Thoughts on Helen Kara’s Creative Research Methods: A Practical Guide

Helen Kara’s Creative research methods in the social scientists pretty much brings the sort of things that we artists have been doing – writing plays, making collages, poetry, making animations, and so forth into research. As I like writing plays and making animations this book was great for me. It said that my art was useful and could be a better way to present my research than an academic essay. A finding that also fitted perfectly with what would become the subject of my research question do we need the academic essay in an art degree, a view also shared by Hamja Ashan who discussed the use of zines as a better format than academic writing in an article published by Shades of Noir link.

Disclaimer. 

Okay so this blog is a bit retrospective, I read the book and did the research and didn’t have time to ponder and write about it earlier. I had actual research to get on and do, and not much time to spare… So, recognising that this blog is a bit postpartum, I still want to record something for posterity to remind me fondly of the whole, sometimes ponderous, research experience. Auto-ethnographically, perhaps it won’t stand up as useful field notes or as a contemporaneous diary, but I still have something to say. This blog is just an overview. I will cover more specific aspects of my learning in future blogs.   

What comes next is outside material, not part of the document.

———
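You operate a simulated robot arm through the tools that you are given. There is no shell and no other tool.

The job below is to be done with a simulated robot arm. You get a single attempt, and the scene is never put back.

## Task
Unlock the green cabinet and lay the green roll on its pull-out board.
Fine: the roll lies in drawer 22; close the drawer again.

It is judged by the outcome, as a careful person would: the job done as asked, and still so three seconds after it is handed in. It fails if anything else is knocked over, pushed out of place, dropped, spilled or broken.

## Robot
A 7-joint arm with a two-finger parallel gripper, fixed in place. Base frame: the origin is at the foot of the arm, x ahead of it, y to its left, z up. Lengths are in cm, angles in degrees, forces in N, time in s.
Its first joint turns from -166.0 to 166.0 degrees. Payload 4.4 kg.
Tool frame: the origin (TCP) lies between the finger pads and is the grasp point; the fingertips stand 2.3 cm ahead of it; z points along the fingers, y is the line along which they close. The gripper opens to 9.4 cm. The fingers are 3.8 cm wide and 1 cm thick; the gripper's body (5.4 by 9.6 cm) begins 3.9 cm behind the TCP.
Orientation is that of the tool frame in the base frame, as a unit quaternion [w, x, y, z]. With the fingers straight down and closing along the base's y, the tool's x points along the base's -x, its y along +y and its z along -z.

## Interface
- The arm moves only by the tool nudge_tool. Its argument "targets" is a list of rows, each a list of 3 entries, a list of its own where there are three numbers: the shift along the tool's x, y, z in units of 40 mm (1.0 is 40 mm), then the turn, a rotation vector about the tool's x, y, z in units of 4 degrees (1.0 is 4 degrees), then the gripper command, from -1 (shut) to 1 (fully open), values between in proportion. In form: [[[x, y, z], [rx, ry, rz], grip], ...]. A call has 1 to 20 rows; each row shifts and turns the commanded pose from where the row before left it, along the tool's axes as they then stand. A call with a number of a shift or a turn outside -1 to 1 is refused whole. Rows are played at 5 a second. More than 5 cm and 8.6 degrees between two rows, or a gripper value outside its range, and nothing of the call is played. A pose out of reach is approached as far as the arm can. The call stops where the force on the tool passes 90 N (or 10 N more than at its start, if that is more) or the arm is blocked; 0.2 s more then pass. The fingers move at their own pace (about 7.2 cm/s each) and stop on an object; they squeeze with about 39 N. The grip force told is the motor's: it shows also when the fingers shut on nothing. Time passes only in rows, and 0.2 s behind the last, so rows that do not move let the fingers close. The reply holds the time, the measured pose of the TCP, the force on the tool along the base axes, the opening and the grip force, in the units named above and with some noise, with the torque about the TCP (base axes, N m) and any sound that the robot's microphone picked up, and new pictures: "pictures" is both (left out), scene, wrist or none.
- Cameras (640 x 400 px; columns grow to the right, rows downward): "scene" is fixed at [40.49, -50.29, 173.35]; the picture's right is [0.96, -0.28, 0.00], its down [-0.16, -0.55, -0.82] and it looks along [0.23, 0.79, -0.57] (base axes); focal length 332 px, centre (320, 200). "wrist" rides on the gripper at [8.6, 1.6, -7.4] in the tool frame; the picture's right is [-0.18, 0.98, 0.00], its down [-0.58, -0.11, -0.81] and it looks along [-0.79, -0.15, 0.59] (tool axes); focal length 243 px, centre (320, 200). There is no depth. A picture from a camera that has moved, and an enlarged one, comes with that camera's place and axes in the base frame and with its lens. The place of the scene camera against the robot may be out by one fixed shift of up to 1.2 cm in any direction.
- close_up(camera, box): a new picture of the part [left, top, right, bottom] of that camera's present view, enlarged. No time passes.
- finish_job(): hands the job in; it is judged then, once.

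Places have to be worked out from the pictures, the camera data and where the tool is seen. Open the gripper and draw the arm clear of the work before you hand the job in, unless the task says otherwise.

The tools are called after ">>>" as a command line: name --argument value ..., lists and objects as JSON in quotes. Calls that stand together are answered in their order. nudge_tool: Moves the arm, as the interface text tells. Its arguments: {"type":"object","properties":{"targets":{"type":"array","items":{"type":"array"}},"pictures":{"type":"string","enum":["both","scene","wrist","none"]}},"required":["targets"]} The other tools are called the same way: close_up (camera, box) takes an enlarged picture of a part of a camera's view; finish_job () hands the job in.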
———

Creative Research Methods in the social sciences – and in art too, as it happens.

Setting out on my research quest to discover something interesting about teaching art, I downloaded a copy of Helen Kara’s Creative Research Methods in the Social Sciences: a practical guide. Every evening I’d read another chapter and think about how I and other artists had been doing some of what she was talking about, but how those social scientists made their work seem so much more, well, scientific, considered and worthwhile. Good marketing perhaps? Or was there something more to it? Yes, I thought, there were lessons to learn and I would learn them. Of course, I failed dismally at writing my research plan out methodically, like the aforementioned social scientists. A lot of it I just kept in my head, and discussed in conversations, and changed and adapted as I went along, but what I really took away from it was the certainty that my art practice had always already been research, ethical research, presented and disseminated in an accessible way. What I really learned, both from being assigned this research task and from reading this book, was to focus in on a much more specific research question with a specific aim of calling (or not – depending on the outcome) for specific changes and improvement. Whereas my art had previously researched and voiced what already is (even if somewhat invisible), now my research uses art to call for a change, even just a little one. Thanks Helen!

One Reply to “Thoughts on Helen Kara’s Creative Research Methods: A Practical Guide”

  1. Janette you are very welcome. Thank you for your kind words. It is heartwarming to know that my book has had such a positive impact on your work.
    Given your area of interest, I wonder whether you have come across the book ‘Teaching Artfully’ by Meghan Parker? It is recently published and I think you might find it helpful and probably also enjoyable.
    I wish you the best of luck with your research and arts practice.